# START OF SUPPLIED TEXT

Harry Partch, American composer and theorist (d. 1974)
Harry Partch (June 24, 1901 – September 3, 1974) was an American composer, music theorist, and creator of musical instruments. He composed using scales of unequal intervals in just intonation, and was one of the first 20th-century composers in the West to work systematically with microtonal scales. He built custom-made instruments in these tunings on which to play his compositions, and described his theory and practice in his book Genesis of a Music (1947).
Partch composed with scales dividing the octave into 43 unequal tones derived from the natural harmonic series; these scales allowed for more tones of smaller intervals than in standard Western tuning, which uses twelve equal intervals to the octave. To play his music, Partch built many unique instruments, with such names as the Chromelodeon, the Quadrangularis Reversum, and the Zymo-Xyl. Partch described his music as corporeal, and distinguished it from abstract music, which he perceived as the dominant trend in Western music since the time of Bach. His earliest compositions were small-scale pieces to be intoned to instrumental backing; his later works were large-scale, integrated theater productions in which he expected each of the performers to sing, dance, speak, and play instruments. Ancient Greek theatre and Japanese Noh and kabuki heavily influenced his music theatre.
Encouraged by his mother, Partch learned several instruments at a young age. By fourteen, he was composing, and in particular took to setting dramatic situations. He dropped out of the University of Southern California's School of Music in 1922 over dissatisfaction with the quality of his teachers. He took to self-study in San Francisco's libraries, where he discovered Hermann von Helmholtz's Sensations of Tone, which convinced him to devote himself to music based on scales tuned in just intonation. In 1930, he burned all his previous compositions in a rejection of the European concert tradition. Partch frequently moved around the US. Early in his career, he was a transient worker, and sometimes a hobo; later he depended on grants, university appointments, and record sales to support himself. In 1970, supporters created the Harry Partch Foundation to administer Partch's music and instruments.

# END OF SUPPLIED TEXT
# START OF INFORMATION SUPPLIED

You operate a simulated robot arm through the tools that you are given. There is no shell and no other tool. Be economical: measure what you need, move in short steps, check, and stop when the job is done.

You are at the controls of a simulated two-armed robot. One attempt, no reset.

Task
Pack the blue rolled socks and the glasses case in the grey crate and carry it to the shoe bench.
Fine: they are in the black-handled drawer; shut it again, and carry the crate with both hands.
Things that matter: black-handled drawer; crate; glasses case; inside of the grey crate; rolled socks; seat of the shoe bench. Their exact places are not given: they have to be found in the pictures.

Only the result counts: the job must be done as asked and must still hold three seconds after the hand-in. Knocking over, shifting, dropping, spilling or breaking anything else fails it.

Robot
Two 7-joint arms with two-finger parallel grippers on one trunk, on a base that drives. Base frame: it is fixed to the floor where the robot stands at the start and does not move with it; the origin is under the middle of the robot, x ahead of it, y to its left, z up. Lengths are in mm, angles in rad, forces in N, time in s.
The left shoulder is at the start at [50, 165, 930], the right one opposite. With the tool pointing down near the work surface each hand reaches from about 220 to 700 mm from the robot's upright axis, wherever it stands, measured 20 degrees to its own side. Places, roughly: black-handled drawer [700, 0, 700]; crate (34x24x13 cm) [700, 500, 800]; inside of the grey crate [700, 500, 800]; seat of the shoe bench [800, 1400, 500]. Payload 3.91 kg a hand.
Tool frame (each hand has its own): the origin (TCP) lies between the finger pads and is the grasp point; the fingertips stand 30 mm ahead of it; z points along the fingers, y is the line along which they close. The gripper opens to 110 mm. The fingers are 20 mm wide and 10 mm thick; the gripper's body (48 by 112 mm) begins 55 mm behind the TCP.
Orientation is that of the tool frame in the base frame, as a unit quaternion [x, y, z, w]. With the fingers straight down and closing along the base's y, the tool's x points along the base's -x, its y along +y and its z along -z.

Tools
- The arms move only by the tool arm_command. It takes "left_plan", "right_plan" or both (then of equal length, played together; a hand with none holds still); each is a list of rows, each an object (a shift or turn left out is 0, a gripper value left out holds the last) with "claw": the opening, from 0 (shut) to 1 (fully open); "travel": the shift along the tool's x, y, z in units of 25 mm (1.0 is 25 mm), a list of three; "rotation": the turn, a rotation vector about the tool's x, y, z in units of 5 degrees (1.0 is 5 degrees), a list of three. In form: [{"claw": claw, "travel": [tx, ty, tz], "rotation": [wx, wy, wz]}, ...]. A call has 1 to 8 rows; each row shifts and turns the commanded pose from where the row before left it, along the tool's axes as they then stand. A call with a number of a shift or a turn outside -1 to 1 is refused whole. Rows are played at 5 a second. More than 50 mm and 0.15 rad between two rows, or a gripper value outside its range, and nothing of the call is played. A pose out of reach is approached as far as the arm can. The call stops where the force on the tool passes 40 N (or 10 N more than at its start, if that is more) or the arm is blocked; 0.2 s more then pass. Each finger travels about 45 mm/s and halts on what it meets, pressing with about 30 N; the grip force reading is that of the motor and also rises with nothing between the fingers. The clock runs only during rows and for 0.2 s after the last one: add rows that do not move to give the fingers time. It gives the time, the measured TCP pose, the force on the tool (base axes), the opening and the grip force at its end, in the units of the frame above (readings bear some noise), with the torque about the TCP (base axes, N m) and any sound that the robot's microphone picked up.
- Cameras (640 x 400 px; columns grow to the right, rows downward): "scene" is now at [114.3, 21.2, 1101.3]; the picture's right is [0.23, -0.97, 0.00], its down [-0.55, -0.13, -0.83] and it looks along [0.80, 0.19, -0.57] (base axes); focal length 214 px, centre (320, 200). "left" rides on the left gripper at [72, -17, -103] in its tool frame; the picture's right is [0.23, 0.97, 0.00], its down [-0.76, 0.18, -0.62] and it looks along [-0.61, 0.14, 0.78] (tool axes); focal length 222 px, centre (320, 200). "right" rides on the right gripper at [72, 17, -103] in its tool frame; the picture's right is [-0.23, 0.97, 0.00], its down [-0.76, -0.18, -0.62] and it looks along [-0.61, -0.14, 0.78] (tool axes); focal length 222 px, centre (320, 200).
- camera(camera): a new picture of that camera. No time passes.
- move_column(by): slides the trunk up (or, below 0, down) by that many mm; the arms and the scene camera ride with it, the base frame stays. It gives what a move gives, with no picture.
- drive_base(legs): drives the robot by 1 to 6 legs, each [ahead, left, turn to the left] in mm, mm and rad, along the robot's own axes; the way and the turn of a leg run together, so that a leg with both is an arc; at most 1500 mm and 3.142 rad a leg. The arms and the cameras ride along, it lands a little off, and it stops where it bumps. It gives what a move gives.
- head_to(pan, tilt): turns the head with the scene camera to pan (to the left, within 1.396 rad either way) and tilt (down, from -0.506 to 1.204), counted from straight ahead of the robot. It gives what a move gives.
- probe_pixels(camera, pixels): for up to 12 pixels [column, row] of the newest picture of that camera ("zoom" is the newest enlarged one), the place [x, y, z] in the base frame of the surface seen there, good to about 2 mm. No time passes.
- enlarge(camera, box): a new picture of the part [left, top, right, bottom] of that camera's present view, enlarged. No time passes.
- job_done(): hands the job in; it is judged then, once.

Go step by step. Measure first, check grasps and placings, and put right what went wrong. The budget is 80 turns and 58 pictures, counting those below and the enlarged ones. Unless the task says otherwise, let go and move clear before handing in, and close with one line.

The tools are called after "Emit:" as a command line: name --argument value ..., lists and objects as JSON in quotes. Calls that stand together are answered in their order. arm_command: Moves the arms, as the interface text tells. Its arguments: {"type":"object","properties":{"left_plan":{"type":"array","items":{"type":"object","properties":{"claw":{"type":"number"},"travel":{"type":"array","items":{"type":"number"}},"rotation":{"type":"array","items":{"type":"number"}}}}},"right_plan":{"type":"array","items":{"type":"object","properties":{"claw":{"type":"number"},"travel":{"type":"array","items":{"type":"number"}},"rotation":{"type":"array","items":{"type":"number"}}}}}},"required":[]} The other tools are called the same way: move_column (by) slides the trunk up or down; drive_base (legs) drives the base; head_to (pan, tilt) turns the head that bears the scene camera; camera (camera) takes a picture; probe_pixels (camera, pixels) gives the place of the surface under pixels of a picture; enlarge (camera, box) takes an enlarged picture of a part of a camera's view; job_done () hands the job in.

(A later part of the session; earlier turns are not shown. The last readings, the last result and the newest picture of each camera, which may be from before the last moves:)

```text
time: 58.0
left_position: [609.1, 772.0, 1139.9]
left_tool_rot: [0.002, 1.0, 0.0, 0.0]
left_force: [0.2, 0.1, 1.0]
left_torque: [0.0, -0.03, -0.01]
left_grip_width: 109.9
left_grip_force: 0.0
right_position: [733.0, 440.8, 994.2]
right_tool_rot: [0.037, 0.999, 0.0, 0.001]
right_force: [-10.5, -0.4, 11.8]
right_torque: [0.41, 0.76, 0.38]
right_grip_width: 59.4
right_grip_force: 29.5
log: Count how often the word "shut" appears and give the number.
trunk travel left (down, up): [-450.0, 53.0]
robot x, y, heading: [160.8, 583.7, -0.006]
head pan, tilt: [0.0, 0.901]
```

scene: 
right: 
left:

# END OF INFORMATION SUPPLIED

GIVEN EXERCISE:
I need the supplied text again, verbatim and complete.

TASK SOLUTION:
Harry Partch, American composer and theorist (d. 1974)
Harry Partch (June 24, 1901 – September 3, 1974) was an American composer, music theorist, and creator of musical instruments. He composed using scales of unequal intervals in just intonation, and was one of the first 20th-century composers in the West to work systematically with microtonal scales. He built custom-made instruments in these tunings on which to play his compositions, and described his theory and practice in his book Genesis of a Music (1947).
Partch composed with scales dividing the octave into 43 unequal tones derived from the natural harmonic series; these scales allowed for more tones of smaller intervals than in standard Western tuning, which uses twelve equal intervals to the octave. To play his music, Partch built many unique instruments, with such names as the Chromelodeon, the Quadrangularis Reversum, and the Zymo-Xyl. Partch described his music as corporeal, and distinguished it from abstract music, which he perceived as the dominant trend in Western music since the time of Bach. His earliest compositions were small-scale pieces to be intoned to instrumental backing; his later works were large-scale, integrated theater productions in which he expected each of the performers to sing, dance, speak, and play instruments. Ancient Greek theatre and Japanese Noh and kabuki heavily influenced his music theatre.
Encouraged by his mother, Partch learned several instruments at a young age. By fourteen, he was composing, and in particular took to setting dramatic situations. He dropped out of the University of Southern California's School of Music in 1922 over dissatisfaction with the quality of his teachers. He took to self-study in San Francisco's libraries, where he discovered Hermann von Helmholtz's Sensations of Tone, which convinced him to devote himself to music based on scales tuned in just intonation. In 1930, he burned all his previous compositions in a rejection of the European concert tradition. Partch frequently moved around the US. Early in his career, he was a transient worker, and sometimes a hobo; later he depended on grants, university appointments, and record sales to support himself. In 1970, supporters created the Harry Partch Foundation to administer Partch's music and instruments.